I can give them a glimpse into the continual process of thinking, comparing, remembering, speculating and referring which scholars go through every day. This process is what results in academic books, but those books can sometimes obscure it by the very claims to authority which students find so reassuring. This may result in students feeling a bit less certain about the security of the facts they marshal in their essays, or a bit less confident in the absolute value of the knowledge they gained in sixth form about the context of Victorian poetry or postwar gender roles.
That’s unfortunate at the time, if it makes them feel anxious or worry about the value of their expertise, but it is a necessary part of moving from one kind of thinking to another.
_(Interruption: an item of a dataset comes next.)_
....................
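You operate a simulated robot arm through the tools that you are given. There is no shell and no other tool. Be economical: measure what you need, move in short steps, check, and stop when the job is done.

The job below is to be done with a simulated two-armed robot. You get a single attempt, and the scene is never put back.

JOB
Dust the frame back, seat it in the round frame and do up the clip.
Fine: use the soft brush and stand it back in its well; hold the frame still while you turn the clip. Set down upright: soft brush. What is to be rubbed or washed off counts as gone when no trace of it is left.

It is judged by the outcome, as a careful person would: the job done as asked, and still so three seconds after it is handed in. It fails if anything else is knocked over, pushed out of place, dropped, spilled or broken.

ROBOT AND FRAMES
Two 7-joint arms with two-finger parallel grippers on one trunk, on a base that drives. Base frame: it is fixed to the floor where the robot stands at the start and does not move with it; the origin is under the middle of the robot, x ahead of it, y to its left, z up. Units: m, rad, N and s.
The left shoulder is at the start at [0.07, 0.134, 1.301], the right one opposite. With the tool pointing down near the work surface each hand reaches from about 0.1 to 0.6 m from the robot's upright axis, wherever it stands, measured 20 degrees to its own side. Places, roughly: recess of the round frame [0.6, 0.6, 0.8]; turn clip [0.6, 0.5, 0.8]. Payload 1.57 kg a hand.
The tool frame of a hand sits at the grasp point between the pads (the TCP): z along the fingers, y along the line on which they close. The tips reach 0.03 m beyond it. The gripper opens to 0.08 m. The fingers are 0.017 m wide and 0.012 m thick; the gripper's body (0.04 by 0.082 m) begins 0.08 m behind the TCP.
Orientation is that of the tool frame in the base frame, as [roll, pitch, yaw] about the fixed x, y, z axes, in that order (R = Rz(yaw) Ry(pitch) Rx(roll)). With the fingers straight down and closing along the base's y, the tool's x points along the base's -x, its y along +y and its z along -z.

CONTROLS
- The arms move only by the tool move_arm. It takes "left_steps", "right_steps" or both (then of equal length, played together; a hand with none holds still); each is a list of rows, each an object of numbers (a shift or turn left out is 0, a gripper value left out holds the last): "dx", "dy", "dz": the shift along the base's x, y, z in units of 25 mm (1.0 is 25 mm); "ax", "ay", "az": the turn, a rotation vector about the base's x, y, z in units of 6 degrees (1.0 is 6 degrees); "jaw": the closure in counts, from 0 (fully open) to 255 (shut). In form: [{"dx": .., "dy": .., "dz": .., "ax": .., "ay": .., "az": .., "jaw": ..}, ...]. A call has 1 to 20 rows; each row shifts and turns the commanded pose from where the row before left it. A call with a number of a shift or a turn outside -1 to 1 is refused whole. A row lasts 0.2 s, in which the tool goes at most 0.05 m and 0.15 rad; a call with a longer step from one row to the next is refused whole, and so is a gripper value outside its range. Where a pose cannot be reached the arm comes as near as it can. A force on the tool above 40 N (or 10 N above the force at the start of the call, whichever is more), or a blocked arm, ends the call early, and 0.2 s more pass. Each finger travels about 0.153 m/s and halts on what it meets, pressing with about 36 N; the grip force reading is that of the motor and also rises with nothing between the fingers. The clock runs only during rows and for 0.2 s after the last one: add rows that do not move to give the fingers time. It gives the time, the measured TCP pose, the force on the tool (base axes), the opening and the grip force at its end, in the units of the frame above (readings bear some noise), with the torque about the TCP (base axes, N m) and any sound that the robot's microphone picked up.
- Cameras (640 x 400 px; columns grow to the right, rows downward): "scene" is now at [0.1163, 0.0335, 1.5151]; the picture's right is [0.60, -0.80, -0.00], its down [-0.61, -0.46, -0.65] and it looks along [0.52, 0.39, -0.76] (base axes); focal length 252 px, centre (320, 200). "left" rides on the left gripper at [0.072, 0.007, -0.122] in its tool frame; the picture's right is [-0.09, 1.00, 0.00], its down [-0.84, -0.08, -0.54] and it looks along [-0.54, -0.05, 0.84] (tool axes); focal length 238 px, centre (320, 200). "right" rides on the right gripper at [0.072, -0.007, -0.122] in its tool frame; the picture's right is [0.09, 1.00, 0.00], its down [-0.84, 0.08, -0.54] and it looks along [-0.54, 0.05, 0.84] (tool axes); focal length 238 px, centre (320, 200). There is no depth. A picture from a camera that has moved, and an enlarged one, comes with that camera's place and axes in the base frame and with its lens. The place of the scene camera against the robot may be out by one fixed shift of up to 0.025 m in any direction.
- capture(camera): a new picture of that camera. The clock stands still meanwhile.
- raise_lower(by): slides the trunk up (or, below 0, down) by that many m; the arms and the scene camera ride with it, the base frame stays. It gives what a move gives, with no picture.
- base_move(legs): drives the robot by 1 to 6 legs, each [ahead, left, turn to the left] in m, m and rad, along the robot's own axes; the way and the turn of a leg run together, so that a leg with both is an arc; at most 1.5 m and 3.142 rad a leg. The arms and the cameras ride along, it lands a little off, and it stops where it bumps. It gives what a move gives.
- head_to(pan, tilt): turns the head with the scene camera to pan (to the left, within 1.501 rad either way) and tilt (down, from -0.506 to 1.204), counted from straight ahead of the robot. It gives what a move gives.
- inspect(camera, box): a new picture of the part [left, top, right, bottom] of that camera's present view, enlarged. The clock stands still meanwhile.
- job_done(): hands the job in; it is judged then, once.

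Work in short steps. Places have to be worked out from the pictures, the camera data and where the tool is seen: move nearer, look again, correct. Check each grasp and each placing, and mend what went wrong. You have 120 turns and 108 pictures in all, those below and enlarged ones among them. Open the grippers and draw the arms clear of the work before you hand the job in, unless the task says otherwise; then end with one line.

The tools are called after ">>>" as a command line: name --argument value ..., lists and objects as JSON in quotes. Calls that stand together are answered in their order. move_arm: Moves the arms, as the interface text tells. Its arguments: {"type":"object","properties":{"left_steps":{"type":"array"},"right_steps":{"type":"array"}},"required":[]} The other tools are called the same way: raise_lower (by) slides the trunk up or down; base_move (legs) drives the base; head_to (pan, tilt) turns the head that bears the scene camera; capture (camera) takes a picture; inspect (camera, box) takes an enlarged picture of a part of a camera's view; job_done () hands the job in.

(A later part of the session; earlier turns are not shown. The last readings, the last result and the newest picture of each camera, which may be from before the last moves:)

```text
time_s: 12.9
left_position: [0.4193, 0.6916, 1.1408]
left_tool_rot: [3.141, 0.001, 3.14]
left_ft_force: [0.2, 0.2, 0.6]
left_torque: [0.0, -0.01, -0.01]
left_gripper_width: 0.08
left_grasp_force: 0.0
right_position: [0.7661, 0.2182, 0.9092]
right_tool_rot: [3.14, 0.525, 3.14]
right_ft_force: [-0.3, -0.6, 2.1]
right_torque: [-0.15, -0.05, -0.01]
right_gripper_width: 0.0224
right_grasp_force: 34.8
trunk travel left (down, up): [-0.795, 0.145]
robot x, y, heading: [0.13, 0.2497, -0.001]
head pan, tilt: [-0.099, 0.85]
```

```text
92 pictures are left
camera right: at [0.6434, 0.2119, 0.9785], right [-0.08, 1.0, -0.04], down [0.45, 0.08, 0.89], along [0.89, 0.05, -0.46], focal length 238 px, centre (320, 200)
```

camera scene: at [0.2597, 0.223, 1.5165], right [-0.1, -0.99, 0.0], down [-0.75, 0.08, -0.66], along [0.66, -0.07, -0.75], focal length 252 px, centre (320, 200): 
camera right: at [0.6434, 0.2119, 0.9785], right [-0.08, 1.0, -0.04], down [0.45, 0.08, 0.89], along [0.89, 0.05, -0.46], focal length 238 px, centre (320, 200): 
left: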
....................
That move is part of the ‘student experience’ which I’ve been increasingly thinking about over the last few years, as I teach a lot of first-year students, and I’m convinced that lectures play a vital role in helping students through it.
So I think that lectures are connected to research in close and helpful ways. Even if the lecturer is not giving an account of their own research, nor finding that their teaching feeds into their scholarly work, the two activities are enmeshed. That has been my experience, at least – and do share yours in the comments.